Only the hydrogen Balmer lines, Hδ, Hγ, and Hβ are selected for the optimal fitting. Due to the diffuse interstellar band centred on λ4882 (Herbig 1995) and affecting almost the whole red wing of Hβ, this line is only partially used. In fitting the line profiles of Hδ and Hγ, the blends due to various metal lines are also excluded. The surface gravities and light factors of both components were fixed at the values of the solution of Table 3.
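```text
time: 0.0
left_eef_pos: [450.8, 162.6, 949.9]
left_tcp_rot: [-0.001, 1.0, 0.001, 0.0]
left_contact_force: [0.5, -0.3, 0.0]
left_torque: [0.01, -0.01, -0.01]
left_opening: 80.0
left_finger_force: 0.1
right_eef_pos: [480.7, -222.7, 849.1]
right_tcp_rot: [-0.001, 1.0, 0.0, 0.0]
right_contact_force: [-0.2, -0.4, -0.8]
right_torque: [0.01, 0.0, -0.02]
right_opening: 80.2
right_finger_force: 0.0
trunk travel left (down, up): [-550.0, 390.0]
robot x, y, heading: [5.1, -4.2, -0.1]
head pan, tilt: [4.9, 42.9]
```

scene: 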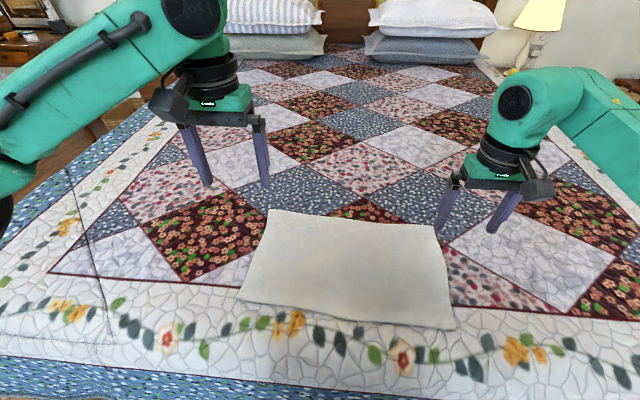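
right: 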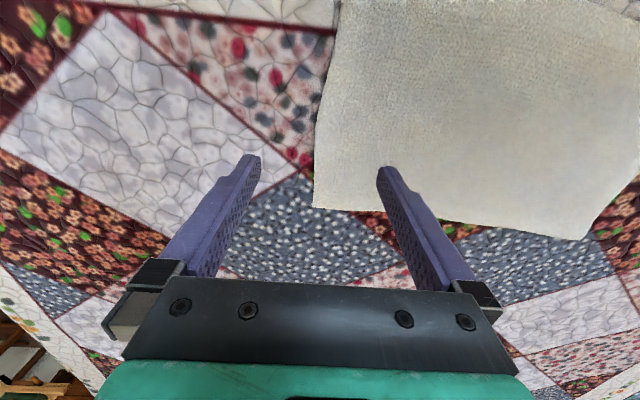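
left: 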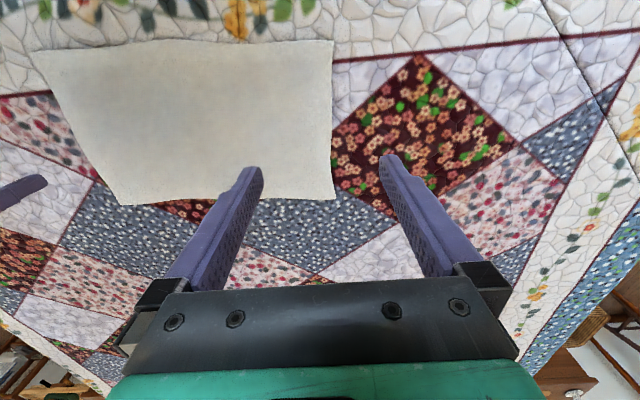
Since the Balmer lines are almost insensitive to the rotational broadening with the exception of the very core of the lines, the projected rotational velocity was also fixed in these calculations. The projected rotational velocity was derived from the isolated helium lines in an iterative cycle by determining the effective temperatures from the Balmer lines. We arrived at v   sini = 242.6 ± 2.7 km s-1. A strong correlation of Teff and log g occurs when fitting the Balmer line profiles. It is the major limitation in choosing the optimal model atmosphere and for subsequent abundance analysis. Fortunately, it is possible to derive accurate values of log g for both binary components from the combined light and velocity curve analysis for the eclipsing and double-lined spectroscopic binaries. Thanks to this, the degeneracy in Teff and log g can be lifted. In the present analysis, we therefore also fixed log g for both components at the values of Table 3.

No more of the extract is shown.